Post by neufer » Fri Mar 06, 2020 4:53 pm

https://en.wikipedia.org/wiki/SN_2003fg wrote:
<<SN 2003fg, sometimes called the "Champagne Supernova", was an unusual Type Ia supernova. It was discovered in 2003 with the Canada-France-Hawaii Telescope and the Keck Telescope, both on Mauna Kea in Hawaii, and announced by researchers at the University of Toronto. The supernova occurred in a galaxy some 4 billion light-years from Earth.

It was unusual because of the mass of its progenitor. According to the current understanding, white dwarf stars explode as Type Ia supernovas when their mass approaches 1.4 solar masses, termed the Chandrasekhar limit. The mass added to the star is believed to be donated by a companion star, either from the companion's stellar wind or the overflow of its Roche lobe as it evolves.

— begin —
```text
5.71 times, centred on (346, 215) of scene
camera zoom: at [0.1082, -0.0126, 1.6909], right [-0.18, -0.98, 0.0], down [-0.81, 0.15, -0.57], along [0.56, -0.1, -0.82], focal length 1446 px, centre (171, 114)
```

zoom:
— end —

However, the progenitor of SN 2003fg reached two solar masses before exploding. The primary mechanism invoked to explain how a white dwarf can exceed the Chandrasekhar mass is unusually rapid rotation; the added support effectively increases the critical mass. An alternative explanation is that the explosion resulted from the merger of two white dwarfs. The evidence indicating a higher than normal mass comes from the light curve and spectra of the supernova—while it was particularly overluminous, the kinetic energies measured from the spectra appeared smaller than usual. One proposed explanation is that more of the total kinetic energy budget was expended climbing out of the deeper than usual potential well.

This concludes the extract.